According to research from the Aspen Institute’s Microenterprise Fund for Innovation, Effectiveness, Learning, and Dissemination (FIELD) the majority of microfinance clients in the U.S. (>70% on average) are women, people of color, and/or individuals living at or below the median income in their community. While there is a healthy amount of financial data on these loans, little is known about the impact that microenterprise loans have on the lives of business owners and their households, their businesses, and their communities.

Going beyond financial metrics to understand impact

To address this gap in knowledge, in 2015, the Accion U.S. Network and Opportunity Fund, two of the nation’s leading nonprofit microenterprise lenders, partnered with Harder+Company Community Research to launch a first-of-its-kind, longitudinal, national study to gain new understanding of the impact of their lending services on borrowers across the nation. This study expands on past microfinance evaluations by looking more deeply at the holistic, long-term impacts of these loans and business advising. We are doing this by following a cohort of more than 500 borrowers in 21 states across the country to understand how these small business owners define success beyond their balance sheets, and how access to capital improves their entrepreneurial goals, financial health, and quality of life.

The national scope of this study allows us to consider variations in impact depending on business type, geography, and other factors. Our study findings will deepen the field’s understanding of how mission-based business lending impacts individual entrepreneurs and their families, their businesses, and their communities.

As we begin the second phase of data collection, we have already learned some important things about these entrepreneurs and the impact of Accion and Opportunity Fund (you can find our baseline report and a summary here, and sign up for updates here).

  • Accion and Opportunity Fund are supporting marginalized populations. Most of their borrowers come from families that can’t afford to invest in their ventures. Many are starting a business for the first time. Many are immigrants or second generation immigrants. Some don’t speak English. Most – 73% – are low income.
  • Entrepreneurs report working long hours to start or sustain their business, and some still have to work a second job. But they also report feeling greater control after obtaining a loan from Accion or Opportunity Fund and greater flexibility over their schedules, which allows them to spend more time with family.
  • Entrepreneurs do not always have a place to turn to (e.g., savings, family, other lending institutions) during financial emergencies and most do not have financial plans to support their growth.
  • Business owners report many benefits from the services they receive from Accion and Opportunity Fund and feel especially supported in strengthening their business practices, such as financial tracking and sales projection.

As for Carmen and Robert, they attribute their current business success to Opportunity Fund. Without that small but significant loan, they say they wouldn’t be where they currently are. After securing a storefront at a local mall – many of which were vacant during the Great Recession – they have expanded to two more locations, have hired three additional employees, and continue to thrive in their business. But while Carmen and Robert have already experienced gains in business growth, they, like many of those in the study, still face significant challenges, including limited cash flow or savings to address unexpected costs, and inadequate capital to meet rising costs.

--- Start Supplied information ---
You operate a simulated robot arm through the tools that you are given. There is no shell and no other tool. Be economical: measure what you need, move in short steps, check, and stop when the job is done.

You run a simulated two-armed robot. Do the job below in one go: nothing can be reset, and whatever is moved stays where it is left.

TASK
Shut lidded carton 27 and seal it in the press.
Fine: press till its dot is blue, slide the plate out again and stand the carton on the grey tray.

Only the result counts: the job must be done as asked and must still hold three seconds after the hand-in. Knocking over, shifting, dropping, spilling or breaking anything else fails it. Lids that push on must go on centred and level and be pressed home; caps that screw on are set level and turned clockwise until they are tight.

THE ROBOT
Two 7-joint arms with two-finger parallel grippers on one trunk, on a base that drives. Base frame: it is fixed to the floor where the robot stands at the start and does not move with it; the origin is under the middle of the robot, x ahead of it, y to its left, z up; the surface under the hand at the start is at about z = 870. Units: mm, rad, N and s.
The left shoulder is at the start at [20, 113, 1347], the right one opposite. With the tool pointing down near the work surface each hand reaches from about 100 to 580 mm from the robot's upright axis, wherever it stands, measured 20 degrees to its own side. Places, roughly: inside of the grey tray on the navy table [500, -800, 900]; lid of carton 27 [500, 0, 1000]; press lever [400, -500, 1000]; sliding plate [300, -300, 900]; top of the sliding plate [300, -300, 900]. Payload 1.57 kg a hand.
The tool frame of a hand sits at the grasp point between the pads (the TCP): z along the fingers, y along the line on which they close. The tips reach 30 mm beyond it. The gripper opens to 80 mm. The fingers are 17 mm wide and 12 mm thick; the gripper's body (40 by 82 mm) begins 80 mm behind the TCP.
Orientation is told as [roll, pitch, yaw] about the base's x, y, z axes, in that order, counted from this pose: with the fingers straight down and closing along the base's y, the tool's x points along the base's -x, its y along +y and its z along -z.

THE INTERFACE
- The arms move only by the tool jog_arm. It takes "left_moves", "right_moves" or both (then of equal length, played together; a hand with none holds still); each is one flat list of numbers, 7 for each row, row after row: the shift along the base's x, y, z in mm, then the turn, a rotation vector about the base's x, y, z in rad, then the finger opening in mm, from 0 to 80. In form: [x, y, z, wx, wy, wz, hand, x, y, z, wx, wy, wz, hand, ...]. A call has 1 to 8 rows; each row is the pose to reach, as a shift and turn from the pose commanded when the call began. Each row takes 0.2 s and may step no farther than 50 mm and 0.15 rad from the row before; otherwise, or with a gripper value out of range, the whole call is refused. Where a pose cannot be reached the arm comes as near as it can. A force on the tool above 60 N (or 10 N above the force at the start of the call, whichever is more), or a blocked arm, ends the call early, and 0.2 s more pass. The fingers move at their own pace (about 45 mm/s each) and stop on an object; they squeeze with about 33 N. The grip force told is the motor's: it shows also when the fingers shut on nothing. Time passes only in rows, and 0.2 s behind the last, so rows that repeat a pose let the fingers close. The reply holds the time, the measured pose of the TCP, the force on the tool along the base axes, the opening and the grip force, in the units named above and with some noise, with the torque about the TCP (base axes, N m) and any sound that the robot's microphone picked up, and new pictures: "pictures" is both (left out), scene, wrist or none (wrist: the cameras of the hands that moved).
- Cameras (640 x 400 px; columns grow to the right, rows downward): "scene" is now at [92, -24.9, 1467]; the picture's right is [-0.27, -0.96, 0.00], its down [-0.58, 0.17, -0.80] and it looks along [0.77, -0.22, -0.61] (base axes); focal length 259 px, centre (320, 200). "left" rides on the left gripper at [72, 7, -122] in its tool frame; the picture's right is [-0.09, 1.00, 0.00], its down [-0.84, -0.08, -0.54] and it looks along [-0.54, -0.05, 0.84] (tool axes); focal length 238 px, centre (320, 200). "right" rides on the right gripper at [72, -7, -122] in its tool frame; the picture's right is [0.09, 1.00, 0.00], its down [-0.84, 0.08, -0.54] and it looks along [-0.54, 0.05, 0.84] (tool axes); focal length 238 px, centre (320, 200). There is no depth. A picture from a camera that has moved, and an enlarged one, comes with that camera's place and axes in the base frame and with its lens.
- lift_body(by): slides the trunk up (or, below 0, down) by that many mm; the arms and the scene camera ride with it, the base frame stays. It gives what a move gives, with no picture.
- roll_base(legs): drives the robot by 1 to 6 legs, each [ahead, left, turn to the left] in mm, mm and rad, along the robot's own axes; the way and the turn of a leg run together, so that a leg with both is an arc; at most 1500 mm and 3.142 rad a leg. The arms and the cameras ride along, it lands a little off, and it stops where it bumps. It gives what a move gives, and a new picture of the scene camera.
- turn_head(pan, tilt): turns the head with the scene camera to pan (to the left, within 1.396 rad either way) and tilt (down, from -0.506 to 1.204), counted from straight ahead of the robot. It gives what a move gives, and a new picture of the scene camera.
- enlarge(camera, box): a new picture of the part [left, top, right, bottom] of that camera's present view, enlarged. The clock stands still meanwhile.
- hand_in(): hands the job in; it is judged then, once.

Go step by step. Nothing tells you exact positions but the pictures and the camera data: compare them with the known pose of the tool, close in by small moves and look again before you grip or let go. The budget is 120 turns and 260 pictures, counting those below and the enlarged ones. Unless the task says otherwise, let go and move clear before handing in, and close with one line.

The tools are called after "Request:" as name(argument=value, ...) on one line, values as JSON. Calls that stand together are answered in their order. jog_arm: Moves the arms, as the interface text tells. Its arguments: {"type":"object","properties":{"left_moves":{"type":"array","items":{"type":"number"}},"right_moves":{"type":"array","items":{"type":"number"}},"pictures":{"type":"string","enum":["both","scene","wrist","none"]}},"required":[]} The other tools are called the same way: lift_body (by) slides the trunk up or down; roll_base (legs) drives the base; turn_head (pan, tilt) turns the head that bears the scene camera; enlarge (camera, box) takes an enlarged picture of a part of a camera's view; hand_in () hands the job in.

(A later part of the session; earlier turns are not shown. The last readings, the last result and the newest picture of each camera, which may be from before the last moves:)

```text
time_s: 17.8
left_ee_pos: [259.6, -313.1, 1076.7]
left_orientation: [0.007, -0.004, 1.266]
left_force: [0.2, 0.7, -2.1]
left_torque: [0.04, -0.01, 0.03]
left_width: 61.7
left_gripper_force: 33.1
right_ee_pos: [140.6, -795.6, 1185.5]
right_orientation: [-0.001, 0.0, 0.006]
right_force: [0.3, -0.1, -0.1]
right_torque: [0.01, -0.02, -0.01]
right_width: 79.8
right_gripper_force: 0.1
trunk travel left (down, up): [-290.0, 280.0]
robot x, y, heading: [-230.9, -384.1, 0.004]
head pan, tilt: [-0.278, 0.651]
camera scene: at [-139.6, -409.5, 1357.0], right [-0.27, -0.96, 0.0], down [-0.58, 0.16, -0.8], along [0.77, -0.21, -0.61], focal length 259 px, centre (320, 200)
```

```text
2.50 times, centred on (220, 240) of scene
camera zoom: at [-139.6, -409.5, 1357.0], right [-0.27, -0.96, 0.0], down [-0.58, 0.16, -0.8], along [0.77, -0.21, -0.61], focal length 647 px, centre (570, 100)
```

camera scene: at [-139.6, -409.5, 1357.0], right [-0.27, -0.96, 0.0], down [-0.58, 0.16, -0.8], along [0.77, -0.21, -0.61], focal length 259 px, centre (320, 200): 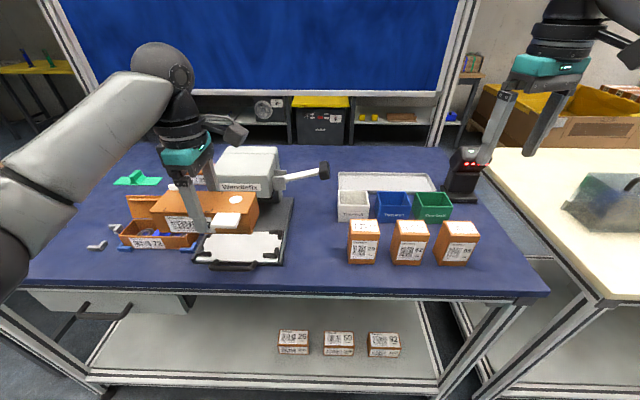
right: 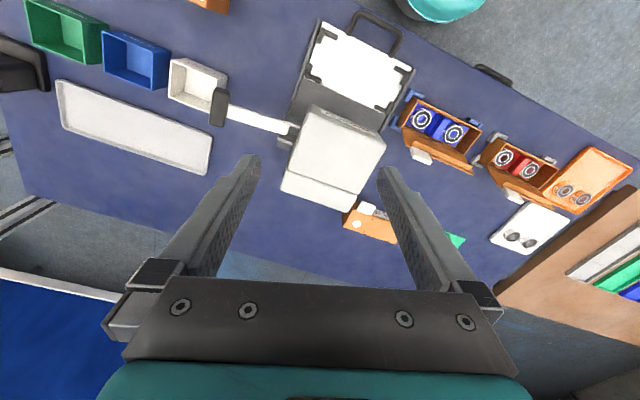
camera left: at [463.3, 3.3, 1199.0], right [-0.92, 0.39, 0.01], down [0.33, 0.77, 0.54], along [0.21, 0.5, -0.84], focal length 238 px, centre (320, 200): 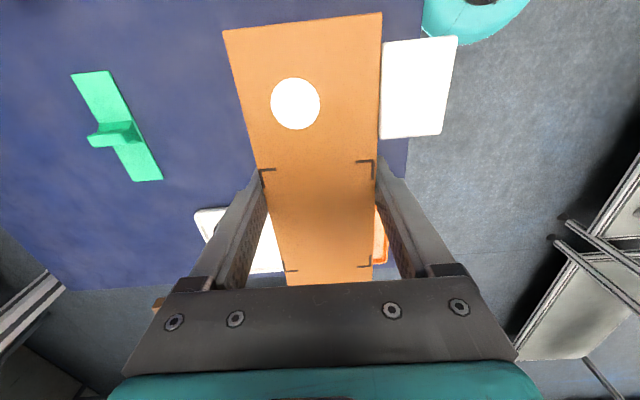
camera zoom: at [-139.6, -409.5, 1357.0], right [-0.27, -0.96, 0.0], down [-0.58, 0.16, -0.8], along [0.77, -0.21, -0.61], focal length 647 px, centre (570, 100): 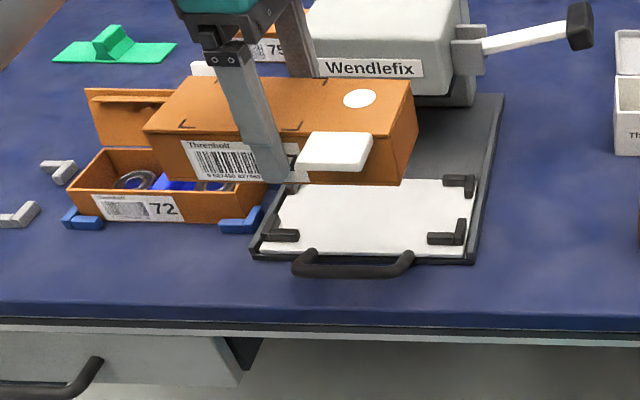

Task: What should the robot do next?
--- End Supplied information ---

  • We stay flexible to account for cultural diversity: We knew we’d have to account for multiple languages, ethnicities, and cultural practices, but we also changed our outreach to account for different types of businesses and communities. Entrepreneurs ranged in education, level of business knowledge, and complexity of their business structure. Moving between interviewing a hot-dog cart owner in Los Angeles in Spanish to a speech pathology consultant in English in Denver takes flexibility and humility. To account for this diversity, we took a more ethnographic and human-centered approach, inviting entrepreneurs to tell us about their lives and businesses before diving into more targeted questions.
  • We use technology strategically: Technology tools like online surveys and scheduling platforms make it easier to collect high volumes of data from study participants, but may not be the best tool for certain populations. We made strategic use of technology by staggering our data collection – first launching an online survey, then following up with phone calls and mailed surveys to meet our sampling criteria. Similarly with interviews, we launched online scheduling first, and then focused on more targeted outreach of entrepreneur categories that weren’t going to be as accessible by email.
  • We stay connected between data collection moments: We used marketing tools (e.g., we sent a happy New Year e-mail and post card) to remind entrepreneurs of the study. With a longitudinal study, it is imperative that participants stay engaged to reduce attrition. Continuous engagement also allowed us to track changes in contact information of the entrepreneurs participating in the study.

By going beyond existing indicators, this study is starting to show the broader impact that micro loans have on individual entrepreneurs and their households, businesses, and communities. Our future data collection will focus on tracking how lending services impact the economic security and financial goals of individual entrepreneurs, the commercial viability of the businesses funded by micro loans, and entrepreneurs’ engagement in and relationship to their local communities. We will have final results to share in early 2018.